Last weekend, the loosely-knit coding collective known as Chronic Dev tweeted about the latest jailbreak tool for Apple’s iDevices:

@chronicdevteam: Some stats since release of #Absinthe - 211,401 jailbroken iPad3's and 973,086 devices newly jailbroken!

Exciting news. (Exciting enough that I scarcely noticed, and almost forbore from mentioning, the misplaced apostrophe in the word iPad3s. Since no letter has been omitted, there’s no place for an apostrophe.)

It’s exciting not because there’s a jailbreak for current devices running the current version of iOS. That’s been possible for some time, as we reported nearly a month ago, back when iOS 5.1.1 first came out.

It’s exciting because this is an untethered jailbreak. In jailbreak jargon, that means that your device retains its liberty even if you reboot it, and can freely be rebooted without plugging it into your PC or Mac first. The “tether” refers to the umbilical USB cord by which you physically interconnect your iDevice and your computer.

It’s also exciting, or at least interesting and important, because the Absinthe untethered jailbreak tool was only released to the public two days before the abovementioned tweet.

Clearly, despite being banned by Apple, jailbreaking is considered useful by a small but significant minority of iDevice users.

And that raises the $64,000 security question, “Should you do it?”

The problem is that there’s no simple answer to that question. Should you buy a pick-up truck or a sedan? A 32″ or a 40″ TV? A fridge-freezer with the freezer compartment at the top or the bottom? Should you say tomayto or tomarto?

If you’re a sysadmin struggling with your organisation’s Bring Your Own Device (BYOD) policy, you’ll probably, and understandably, start off with a blanket ban on access to corporate resources from jailbroken devices.

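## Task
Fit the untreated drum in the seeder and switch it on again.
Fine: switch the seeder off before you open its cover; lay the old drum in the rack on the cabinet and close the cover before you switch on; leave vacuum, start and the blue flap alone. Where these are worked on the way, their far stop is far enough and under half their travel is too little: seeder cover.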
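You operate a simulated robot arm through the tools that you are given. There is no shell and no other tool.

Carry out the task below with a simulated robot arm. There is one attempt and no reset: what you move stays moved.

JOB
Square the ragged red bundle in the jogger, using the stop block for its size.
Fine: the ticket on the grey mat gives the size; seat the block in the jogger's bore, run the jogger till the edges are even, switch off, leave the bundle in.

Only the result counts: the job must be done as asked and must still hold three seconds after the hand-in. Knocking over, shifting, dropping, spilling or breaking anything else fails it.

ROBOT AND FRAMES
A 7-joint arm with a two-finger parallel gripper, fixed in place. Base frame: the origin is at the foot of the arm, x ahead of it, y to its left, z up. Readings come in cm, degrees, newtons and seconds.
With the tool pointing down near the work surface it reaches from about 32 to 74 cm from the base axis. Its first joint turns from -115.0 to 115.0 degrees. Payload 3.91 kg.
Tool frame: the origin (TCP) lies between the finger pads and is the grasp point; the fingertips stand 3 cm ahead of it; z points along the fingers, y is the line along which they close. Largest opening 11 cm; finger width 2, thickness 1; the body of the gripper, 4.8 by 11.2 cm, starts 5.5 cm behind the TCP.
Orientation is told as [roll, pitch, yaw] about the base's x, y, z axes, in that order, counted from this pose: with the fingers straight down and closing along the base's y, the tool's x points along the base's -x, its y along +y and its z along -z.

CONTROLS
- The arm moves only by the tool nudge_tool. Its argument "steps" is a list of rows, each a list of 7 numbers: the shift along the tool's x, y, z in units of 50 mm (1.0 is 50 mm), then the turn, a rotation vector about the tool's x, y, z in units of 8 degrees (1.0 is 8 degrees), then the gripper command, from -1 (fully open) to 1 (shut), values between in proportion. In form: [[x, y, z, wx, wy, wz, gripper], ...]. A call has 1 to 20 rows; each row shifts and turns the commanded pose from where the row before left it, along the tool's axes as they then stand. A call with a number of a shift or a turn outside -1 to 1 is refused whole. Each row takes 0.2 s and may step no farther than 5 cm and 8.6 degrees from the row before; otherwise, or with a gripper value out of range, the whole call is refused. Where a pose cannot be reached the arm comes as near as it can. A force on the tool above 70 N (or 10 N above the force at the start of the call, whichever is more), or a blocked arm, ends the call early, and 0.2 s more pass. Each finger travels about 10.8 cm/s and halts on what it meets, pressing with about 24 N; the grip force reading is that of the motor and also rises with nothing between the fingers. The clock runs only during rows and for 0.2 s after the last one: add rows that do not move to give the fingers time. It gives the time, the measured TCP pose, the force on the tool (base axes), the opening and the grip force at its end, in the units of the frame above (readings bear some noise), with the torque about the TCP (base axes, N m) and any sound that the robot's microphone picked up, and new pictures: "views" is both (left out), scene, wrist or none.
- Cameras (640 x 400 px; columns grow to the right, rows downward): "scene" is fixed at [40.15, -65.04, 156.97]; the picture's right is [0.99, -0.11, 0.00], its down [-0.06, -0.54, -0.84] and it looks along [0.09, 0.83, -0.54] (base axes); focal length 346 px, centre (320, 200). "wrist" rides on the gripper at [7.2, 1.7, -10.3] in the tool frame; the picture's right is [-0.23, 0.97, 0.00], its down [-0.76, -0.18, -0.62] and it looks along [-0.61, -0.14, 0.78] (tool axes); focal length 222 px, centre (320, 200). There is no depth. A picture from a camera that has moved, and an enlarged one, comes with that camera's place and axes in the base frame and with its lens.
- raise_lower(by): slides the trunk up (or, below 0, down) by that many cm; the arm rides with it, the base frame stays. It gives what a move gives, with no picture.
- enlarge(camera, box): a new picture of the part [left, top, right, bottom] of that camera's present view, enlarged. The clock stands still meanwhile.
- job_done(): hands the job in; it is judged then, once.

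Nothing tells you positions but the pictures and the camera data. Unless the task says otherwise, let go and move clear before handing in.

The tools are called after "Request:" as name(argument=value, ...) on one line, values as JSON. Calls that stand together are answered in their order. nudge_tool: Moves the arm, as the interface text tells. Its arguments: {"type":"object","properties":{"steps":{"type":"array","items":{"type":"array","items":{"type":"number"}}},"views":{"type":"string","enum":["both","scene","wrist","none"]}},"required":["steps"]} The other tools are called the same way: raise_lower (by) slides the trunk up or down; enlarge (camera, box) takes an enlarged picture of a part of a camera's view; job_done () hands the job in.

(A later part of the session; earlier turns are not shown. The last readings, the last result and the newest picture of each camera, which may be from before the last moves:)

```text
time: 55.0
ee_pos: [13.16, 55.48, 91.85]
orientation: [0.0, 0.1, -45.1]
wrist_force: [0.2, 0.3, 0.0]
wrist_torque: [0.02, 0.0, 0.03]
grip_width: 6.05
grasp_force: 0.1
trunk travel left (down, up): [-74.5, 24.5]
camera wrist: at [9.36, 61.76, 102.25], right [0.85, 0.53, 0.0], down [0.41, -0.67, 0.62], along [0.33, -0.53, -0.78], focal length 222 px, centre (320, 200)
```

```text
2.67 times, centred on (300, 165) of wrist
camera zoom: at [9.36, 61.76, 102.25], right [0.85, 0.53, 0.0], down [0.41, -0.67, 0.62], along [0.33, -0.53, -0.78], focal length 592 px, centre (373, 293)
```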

There is more to go wrong – to be sure, the only successful self-replicating malware (i.e. true virus) for the iPhone, Ikee, relied on finding devices which had been jailbroken but not properly secured afterwards.

On the other hand, well-informed users who have jailbroken their devices needn’t be less secure, and may even end up better off than those who haven’t.

The jailbreaking community has a habit of offering security patches for the holes it found and rode in on, even for older iDevices which Apple itself is happy to leave out in the security wilderness.

Indeed, Apple won’t let anyone – not even well-known and trusted security companies – write software which runs outside iOS’s strictly-walled garden, and won’t officially allow anyone to offer iOS software for download or update outside its own marketplace.

So, although you can buy The World’s Most Popular Digital Fart Machine directly from Apple’s website, you can’t even build, let alone distribute, a proper, preventative anti-virus solution for your iPhone or your iPad.

There’s no Apple-endorsed way for ISVs (independent software vendors) to research, develop and publish low-level security add-ons such as kernel drivers.

In short, independent security innovation for iDevices is pretty much off the agenda – except in the jailbreaking community.

Ironic? I think so.

For me, the question isn’t whether jailbreaking should be legal. (I simply can’t think of a way to argue that jailbreaking could reasonably be made unlawful, so for me this question ought not even to arise.)

It’s whether or not Apple would benefit both the community and itself by offering an official route to jailbreaking – a route which could form the basis of independent invention and innovation in iDevice security by an interested minority.